SEJARAH FOTOGRAFI DI INDONESIA



Kassian Cephas


Kassian Cephas (lahir di kesultanan yogyakarta hadiningrat, 15 februari 1844 sampai meninggal di yogyakarta, 16 november 1912 pada umur 68 tahun) dapat dianggap sebagai pelopor fotografi indonesia.

Ia seorang pribumi yang kemudian diangkat anak oleh pasangan Adrianus Schalk dan Eta Philipina Kreeft. Nama Kassian Cephas mulai terlacak dengan fotografi tertuanya buatan tahun 1875. Cephas lahir dari pasangan Kartodrono dan Minah. Ada juda yang mengatakan bahwa ia anak angkat dari pasangan orang belanda yang bernama Frederik Bernard Fr. Schalk. Cephas banyak menghabiskan masa kanak - kanaknya di rumah Christina Petronella Steven. Chepas mulai belajar menjadi fotografer profesional pada tahun 1860-an. Ia sempat magang pada Isidore Van Kinsbergen, fotografer yang bekerja di jawa tengah sekitar tahun 1863 - 1875. Tapi berita kematian cephas pada tahun 1912 menyebutkan bahwa ia belajar fotografi kepada seseorang yang bernama Simon Willem Camerik.

Publikasi luas foto - foto cephas di mulai pada tahun 1888 ketika ia membantu membuat foto - foto untuk  buku karya Isaac Groneman, seorang dokter yang banyak membuat buku - buku tentang budaya jawa, yang berjudul: in de kedaton te jogjakarta. Pada karya buku Groneman yang lain: de garebeg’s te ngajogjakarta, karya - karya foto cephas ada disana. 

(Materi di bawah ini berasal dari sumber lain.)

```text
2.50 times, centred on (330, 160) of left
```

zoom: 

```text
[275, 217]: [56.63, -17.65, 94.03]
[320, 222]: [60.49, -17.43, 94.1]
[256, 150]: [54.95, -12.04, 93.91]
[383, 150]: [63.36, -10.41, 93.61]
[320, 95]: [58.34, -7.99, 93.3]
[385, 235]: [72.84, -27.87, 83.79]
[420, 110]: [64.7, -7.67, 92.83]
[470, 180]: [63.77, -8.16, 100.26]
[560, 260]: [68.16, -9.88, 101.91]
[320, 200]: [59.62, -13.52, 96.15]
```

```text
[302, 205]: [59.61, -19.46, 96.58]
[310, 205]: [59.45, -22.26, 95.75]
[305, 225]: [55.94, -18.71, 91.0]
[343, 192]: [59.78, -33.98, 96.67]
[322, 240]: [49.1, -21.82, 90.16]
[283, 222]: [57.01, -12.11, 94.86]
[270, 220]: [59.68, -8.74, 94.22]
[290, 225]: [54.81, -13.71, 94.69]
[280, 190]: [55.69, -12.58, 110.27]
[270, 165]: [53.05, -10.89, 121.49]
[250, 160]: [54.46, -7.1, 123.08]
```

Cephas belajar fotografi pertama kalinya kepada seorang fotografer dan pelukis yang bernama Isodore Van Kisbergen di jawa tengah pada kurun waktu 1863 - 1875. Selain kisbergen, cephas juga sempat berguru kepada Simon Willem Camerik, seorang peukis dan fotografer yang kerap mendapatkan tugas memotret kraton yogyakarta dari sultan hamangkubuwono VII. Pada tahun 1870 ketika camerik meninggalkan yogyakarta, cephas diberi amanat oleh sultan hamangkubuwono VII sebagai fotografer dan pelukis resmi kraton yogyakarta. Dari hasil karyanya tersebut,bisa dibilang bahwa cephas telah memotret banyak hal tentang kehidupan didalam kraton, mulai dari foto sultan hamangkubuwono VII dan keluarganya, bangunan - bangunan sekitar keraton, upacara gerebeg di alun - alun, iringan - iringan benda untuk keperluan upacara, tarian - tarian, hingga pemandangan kota yogyakarta dan sekitarnya.  Tidak itu saja, bahkan cephas diketahui banyak memotret candi dan  bangunan bersejarah lainnya, terutama yang ada di sekitar yogyakarta.

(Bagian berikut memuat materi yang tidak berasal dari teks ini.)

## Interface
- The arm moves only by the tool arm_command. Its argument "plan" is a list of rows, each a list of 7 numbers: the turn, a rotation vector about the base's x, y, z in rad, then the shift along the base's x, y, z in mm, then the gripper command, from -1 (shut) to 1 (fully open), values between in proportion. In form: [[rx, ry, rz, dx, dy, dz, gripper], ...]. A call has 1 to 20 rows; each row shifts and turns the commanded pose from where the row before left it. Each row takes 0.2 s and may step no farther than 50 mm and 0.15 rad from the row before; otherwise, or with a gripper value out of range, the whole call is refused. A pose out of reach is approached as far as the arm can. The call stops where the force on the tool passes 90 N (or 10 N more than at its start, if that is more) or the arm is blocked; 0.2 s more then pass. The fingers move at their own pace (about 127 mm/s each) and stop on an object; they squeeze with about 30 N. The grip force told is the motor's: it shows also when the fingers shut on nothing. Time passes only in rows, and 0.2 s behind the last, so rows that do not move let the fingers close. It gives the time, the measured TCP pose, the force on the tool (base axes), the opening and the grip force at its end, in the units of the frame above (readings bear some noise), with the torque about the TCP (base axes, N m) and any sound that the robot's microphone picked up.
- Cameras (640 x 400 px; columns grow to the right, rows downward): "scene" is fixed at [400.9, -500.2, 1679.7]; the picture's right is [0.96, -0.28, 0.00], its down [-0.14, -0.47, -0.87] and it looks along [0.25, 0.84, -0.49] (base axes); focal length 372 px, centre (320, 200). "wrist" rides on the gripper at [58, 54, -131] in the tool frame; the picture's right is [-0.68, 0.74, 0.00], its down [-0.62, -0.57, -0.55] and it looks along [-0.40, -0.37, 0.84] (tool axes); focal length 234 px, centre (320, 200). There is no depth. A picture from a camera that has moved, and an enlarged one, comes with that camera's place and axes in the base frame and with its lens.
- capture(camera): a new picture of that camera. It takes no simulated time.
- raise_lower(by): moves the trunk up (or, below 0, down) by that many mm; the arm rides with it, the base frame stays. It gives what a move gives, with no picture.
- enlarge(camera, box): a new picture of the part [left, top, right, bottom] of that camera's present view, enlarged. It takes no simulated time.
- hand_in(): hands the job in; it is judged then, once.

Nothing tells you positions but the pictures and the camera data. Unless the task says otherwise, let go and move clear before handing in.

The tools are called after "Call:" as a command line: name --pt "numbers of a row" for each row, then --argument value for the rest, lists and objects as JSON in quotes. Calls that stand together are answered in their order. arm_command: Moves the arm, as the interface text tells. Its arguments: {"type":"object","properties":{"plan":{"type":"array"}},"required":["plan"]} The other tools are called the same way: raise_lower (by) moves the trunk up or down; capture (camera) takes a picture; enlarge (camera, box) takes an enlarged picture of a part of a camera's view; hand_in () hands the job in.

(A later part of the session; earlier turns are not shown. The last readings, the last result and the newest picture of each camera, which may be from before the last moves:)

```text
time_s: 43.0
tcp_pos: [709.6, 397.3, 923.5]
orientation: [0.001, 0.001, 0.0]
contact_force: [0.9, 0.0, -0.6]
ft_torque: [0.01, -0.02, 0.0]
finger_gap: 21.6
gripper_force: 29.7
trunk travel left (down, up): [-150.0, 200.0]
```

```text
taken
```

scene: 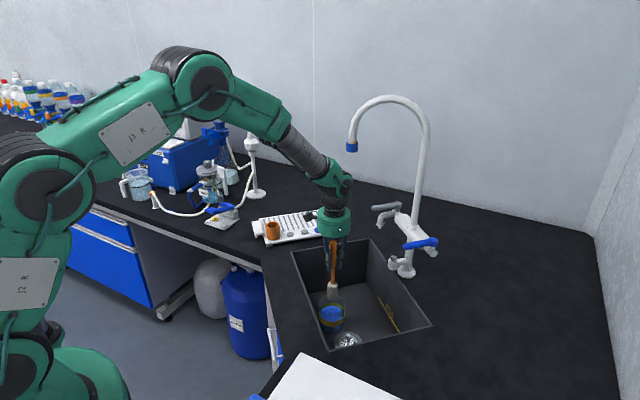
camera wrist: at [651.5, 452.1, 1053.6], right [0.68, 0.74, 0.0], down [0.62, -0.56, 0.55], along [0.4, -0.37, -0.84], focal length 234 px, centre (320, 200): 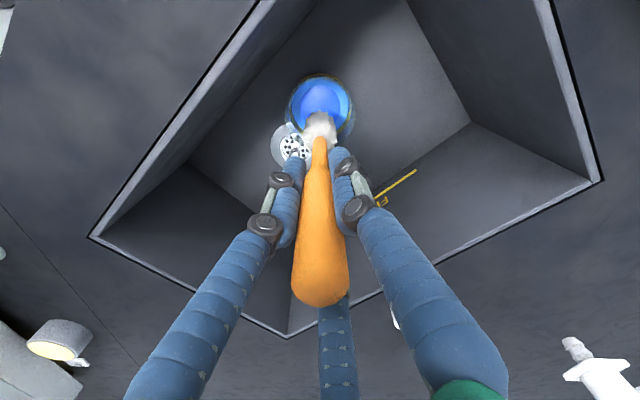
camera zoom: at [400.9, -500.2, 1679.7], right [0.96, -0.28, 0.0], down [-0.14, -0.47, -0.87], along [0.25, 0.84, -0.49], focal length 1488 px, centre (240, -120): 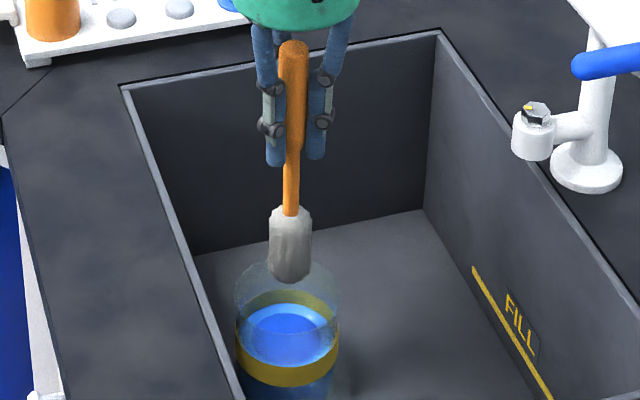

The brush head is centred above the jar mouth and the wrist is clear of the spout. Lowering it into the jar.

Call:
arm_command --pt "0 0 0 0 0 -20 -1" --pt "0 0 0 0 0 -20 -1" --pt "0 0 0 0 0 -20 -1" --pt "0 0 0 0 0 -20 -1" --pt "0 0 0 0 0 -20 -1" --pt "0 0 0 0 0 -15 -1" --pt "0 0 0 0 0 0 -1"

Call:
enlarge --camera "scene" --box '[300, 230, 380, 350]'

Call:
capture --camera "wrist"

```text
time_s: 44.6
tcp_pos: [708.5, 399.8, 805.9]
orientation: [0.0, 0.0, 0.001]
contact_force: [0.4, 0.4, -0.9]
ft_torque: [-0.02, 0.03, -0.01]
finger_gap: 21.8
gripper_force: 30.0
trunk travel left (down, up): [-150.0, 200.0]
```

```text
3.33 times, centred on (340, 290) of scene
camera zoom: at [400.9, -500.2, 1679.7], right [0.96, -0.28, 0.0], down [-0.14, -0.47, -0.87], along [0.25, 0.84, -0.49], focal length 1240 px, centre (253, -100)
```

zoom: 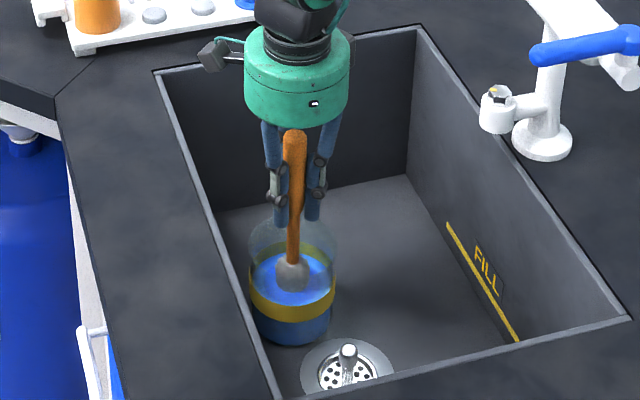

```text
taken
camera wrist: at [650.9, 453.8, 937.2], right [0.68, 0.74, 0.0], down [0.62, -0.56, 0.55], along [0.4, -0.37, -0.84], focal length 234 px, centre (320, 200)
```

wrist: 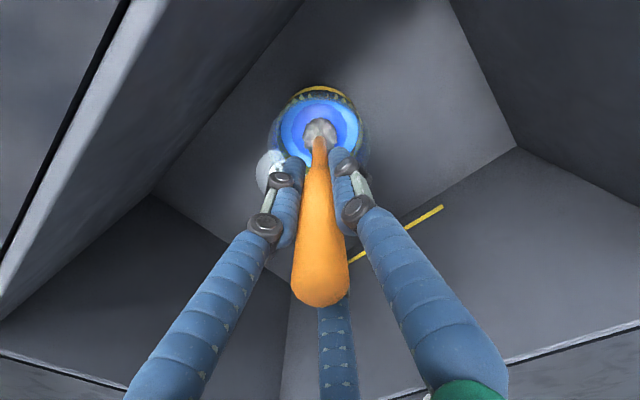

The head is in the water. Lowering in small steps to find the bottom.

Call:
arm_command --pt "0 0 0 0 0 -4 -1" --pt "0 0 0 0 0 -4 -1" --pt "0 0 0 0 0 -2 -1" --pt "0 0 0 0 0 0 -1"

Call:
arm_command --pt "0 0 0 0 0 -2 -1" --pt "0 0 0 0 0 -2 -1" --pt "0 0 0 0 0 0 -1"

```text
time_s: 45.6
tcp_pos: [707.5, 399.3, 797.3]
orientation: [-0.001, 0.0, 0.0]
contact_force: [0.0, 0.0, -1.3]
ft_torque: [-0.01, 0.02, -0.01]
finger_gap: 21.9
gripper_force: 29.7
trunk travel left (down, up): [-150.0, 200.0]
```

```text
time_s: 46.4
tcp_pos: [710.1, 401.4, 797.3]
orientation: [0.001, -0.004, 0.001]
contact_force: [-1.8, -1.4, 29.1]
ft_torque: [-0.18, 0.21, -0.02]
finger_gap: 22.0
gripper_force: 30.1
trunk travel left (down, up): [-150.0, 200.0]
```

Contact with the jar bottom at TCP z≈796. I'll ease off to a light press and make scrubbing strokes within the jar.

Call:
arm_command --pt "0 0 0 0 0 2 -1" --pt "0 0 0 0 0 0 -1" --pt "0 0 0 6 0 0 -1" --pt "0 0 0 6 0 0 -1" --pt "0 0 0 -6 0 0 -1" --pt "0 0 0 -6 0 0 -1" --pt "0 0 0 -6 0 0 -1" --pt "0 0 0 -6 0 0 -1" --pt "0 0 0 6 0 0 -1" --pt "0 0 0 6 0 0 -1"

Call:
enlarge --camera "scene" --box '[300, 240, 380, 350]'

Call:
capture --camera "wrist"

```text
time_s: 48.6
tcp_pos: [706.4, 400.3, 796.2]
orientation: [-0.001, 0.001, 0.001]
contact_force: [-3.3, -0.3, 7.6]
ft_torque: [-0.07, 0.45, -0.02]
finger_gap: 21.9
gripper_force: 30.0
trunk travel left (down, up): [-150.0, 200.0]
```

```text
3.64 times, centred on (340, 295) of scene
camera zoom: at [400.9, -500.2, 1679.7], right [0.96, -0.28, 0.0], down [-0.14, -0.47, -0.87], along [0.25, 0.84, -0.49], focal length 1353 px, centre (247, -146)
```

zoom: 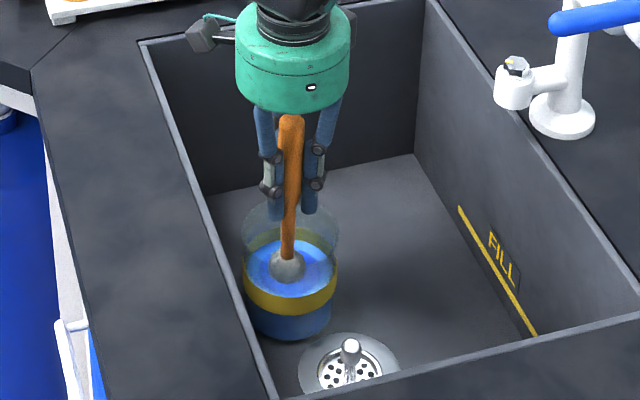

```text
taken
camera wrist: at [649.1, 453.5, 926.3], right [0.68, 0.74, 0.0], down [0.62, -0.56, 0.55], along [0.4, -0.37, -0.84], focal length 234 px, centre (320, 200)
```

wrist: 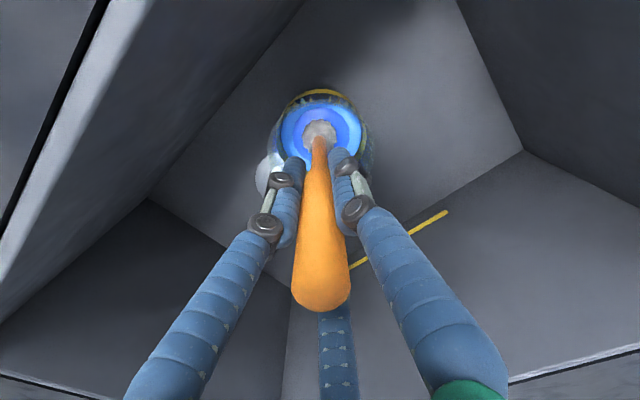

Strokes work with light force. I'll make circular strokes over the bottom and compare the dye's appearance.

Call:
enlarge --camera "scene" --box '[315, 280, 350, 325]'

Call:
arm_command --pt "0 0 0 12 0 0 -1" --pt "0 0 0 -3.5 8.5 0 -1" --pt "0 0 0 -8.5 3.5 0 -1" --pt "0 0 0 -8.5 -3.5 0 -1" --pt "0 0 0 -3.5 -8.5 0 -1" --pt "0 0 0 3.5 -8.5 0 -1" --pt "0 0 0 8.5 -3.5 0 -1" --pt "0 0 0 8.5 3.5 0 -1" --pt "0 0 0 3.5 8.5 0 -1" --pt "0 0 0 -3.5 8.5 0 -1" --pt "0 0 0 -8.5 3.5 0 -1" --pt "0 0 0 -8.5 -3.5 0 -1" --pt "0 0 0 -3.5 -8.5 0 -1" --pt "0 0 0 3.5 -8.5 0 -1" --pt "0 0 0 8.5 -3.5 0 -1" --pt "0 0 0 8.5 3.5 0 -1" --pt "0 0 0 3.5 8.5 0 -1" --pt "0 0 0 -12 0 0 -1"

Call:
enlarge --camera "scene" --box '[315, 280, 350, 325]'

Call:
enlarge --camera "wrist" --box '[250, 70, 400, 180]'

Berkaitan dengan kegiatan cephas memotret kalangan bangsawan keraton, ada cerita yang cukup menarik, bahwa zaman dulu dari sekian banyak penduduk jawa, waktu itu hanya segelintir rakyat yang bisa atau pernah melihat wajah rajanya.Tapi dengan foto - foto yang dibuat cephas, maka wajah - wajah raja dan bangsawan dapat di kenali oleh rakyatnya.


Masa Keemasan

Karya foto pertama cephas menggambarkan objek candi borobudur yang dibuat pada tahun 1872. Cephas memiliki sebuah studio foto di daerah loji kecil yang sekarang letaknya berada di jalan mayor suryotomo yang sekarang dekat sungai code di jawa tengah. Cephas pun memiliki seorang asisten foto yang bernama Damoen. Nama cephas semakin bersinar ketika Isaac Groneman yaitu seorang dokter resmi sultan asal belanda memujinya di sebuah arttikel yang ia tulis untuk Bataviaasch Genootschap Van Kunsten en Wetenschappen (Lembaga Kesenian dan Ilmu Pengetahuan Batavia) pada tahun1884.

Kemudian cephas bergabung dengan sebuah perkumpulan yang didirikan oleh isaac groneman dan J.W. Ijzerman mendirikan Vereeniging voor Oudheid, land, taal-en, volskenkunde te yogjakarta (union for archeologhy, geography, language and etnography of yogyyakarta) pada tahun 1885 (yang selanjutnya disebut vereeniging ). Karir cephas pun semakin meningkat ketika ia bergabung dengan perkumpulan tersebut. 

Terbukti ketika foto cephas masuk kedalam dua buah buku yang dibuat oleh isaac in den kedaton te jogjakarta dan de garebeg’s te ngayogyakarta dan diterbitkan oleh penerbit komersil brill di kota leiden pada tahun 1888. In den kedaton berisi tulisan dan gambar collotypes tari tradisonal jawa. Sedangkan de garebeg’s berisi tulisan dan gambar upacara garebeg. Semua gambar foto collotype dibaut cephas atas ijin dari sultan hamangkubuwono VII.Kompilasi karya cephas pun kemudian dijadikan souvenir bagi kaum elit eropa yang akan pulang ke negaranya serta kaum pejabat baru belanda yang baru bertugas di kota yogyakarta. 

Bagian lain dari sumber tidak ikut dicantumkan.